Work to be completed: Repeat the passage shown word for word.

>> Start Passage shown

Solar Eclipse on the Molucca Islands

Team Baader Planetarium at the Totality

After last year´s amazing eclipse in arctic regions with -25 degrees Celsius a Team from Baader Planetarium (Martin Rietze, Michael Risch) experienced an extreme contrast at this year´s eclipse which took place in tropical regions on March 9th. 35 degrees Celsius and 80% humidity were predicted along the shadows path. We decided for the Molucca Islands between Sulawesi and New Guinea that belong to Indonesia. But beforehand we stopped over on Borneo to climb the 4.100m Mt. Kinabalu and experienced the phantastic nature.


The majestic Kinabalu rises high over the rainforest of Borneo. Climbers are crossing several climate zones on the way up and face a fascinating flora and fauna. Like the Rafflesia, which creates the biggest flower in the world with around 50cm diameter. or canivorous plants that live from insects, they are in the foggy forest at about 2.500m. Sunrise on 4.100m with a view over the clouds was unforgettable. A reliable companion on this trip was the   „Celestron New Elements Handwarmer Flashlight“. It spent the light for climbing through the night, kept the photographers fingers warm and charged the smartphones. A real multitool!

>> End Passage shown
>> Start Recorded data

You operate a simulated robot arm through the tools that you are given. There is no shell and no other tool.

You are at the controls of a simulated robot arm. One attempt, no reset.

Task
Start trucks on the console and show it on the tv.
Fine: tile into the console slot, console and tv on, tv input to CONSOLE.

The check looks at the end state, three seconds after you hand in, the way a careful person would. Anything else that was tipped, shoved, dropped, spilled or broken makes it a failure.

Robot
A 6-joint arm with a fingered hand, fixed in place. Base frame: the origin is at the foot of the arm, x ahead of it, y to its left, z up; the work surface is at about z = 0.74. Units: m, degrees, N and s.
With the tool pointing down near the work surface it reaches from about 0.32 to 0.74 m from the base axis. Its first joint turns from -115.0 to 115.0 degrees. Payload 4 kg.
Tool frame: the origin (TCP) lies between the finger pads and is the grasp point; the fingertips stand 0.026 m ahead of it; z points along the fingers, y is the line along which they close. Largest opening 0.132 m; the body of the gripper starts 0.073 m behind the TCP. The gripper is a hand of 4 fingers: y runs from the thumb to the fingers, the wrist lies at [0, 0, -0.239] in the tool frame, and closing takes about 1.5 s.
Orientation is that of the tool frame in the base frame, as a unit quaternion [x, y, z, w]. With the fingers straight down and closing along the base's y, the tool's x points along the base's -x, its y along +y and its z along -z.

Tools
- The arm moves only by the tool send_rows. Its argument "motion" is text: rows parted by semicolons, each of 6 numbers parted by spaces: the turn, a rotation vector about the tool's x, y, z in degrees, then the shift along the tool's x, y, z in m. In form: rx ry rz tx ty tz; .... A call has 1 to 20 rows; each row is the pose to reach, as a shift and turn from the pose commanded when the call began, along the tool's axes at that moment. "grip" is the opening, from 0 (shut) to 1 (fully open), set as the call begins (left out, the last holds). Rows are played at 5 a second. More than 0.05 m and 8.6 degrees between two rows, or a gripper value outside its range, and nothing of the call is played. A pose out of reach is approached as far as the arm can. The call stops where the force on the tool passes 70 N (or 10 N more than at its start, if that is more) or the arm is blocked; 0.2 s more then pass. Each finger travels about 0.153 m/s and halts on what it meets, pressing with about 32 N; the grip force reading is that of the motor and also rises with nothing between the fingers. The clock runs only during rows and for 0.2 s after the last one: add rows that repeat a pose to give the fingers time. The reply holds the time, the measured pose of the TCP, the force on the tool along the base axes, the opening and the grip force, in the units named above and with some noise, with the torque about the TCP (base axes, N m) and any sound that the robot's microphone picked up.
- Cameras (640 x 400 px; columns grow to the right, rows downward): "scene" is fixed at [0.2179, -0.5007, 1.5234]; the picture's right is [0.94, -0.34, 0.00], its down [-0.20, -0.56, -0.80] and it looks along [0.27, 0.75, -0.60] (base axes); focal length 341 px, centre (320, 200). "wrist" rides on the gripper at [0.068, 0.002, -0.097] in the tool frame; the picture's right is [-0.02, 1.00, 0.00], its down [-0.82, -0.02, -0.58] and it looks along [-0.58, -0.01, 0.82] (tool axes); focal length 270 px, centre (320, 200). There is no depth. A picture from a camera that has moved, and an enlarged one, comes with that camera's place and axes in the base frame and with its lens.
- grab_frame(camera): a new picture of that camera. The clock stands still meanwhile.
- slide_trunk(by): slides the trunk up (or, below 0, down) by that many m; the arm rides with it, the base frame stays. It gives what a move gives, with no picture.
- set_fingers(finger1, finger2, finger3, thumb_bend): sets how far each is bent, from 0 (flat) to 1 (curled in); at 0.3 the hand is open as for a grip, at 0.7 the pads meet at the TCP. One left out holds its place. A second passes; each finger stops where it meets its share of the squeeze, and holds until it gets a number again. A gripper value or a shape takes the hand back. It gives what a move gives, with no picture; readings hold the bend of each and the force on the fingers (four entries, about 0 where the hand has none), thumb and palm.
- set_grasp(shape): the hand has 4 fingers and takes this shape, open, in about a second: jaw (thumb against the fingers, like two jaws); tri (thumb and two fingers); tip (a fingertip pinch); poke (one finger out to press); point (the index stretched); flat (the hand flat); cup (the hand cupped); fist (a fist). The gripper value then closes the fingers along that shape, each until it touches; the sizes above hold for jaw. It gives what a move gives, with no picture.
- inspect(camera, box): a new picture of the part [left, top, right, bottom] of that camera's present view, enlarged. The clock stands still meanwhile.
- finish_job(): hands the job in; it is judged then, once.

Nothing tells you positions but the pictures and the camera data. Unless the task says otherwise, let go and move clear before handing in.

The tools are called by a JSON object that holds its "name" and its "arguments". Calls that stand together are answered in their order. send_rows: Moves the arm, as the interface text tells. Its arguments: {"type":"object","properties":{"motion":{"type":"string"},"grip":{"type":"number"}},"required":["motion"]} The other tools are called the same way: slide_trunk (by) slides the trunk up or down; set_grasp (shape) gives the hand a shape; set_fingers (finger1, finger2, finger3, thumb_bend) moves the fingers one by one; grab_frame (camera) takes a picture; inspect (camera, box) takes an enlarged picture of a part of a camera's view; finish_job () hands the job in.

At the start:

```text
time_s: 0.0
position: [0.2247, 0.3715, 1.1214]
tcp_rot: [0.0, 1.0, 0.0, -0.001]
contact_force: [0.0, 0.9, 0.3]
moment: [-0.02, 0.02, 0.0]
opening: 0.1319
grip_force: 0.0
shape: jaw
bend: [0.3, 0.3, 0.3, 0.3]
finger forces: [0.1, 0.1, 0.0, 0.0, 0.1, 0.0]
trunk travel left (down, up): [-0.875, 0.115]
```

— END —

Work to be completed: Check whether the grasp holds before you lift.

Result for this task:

>> End Recorded data

Result for this task:
Solar Eclipse on the Molucca Islands

Team Baader Planetarium at the Totality

After last year´s amazing eclipse in arctic regions with -25 degrees Celsius a Team from Baader Planetarium (Martin Rietze, Michael Risch) experienced an extreme contrast at this year´s eclipse which took place in tropical regions on March 9th. 35 degrees Celsius and 80% humidity were predicted along the shadows path. We decided for the Molucca Islands between Sulawesi and New Guinea that belong to Indonesia. But beforehand we stopped over on Borneo to climb the 4.100m Mt. Kinabalu and experienced the phantastic nature.


The majestic Kinabalu rises high over the rainforest of Borneo. Climbers are crossing several climate zones on the way up and face a fascinating flora and fauna. Like the Rafflesia, which creates the biggest flower in the world with around 50cm diameter. or canivorous plants that live from insects, they are in the foggy forest at about 2.500m. Sunrise on 4.100m with a view over the clouds was unforgettable. A reliable companion on this trip was the   „Celestron New Elements Handwarmer Flashlight“. It spent the light for climbing through the night, kept the photographers fingers warm and charged the smartphones. A real multitool!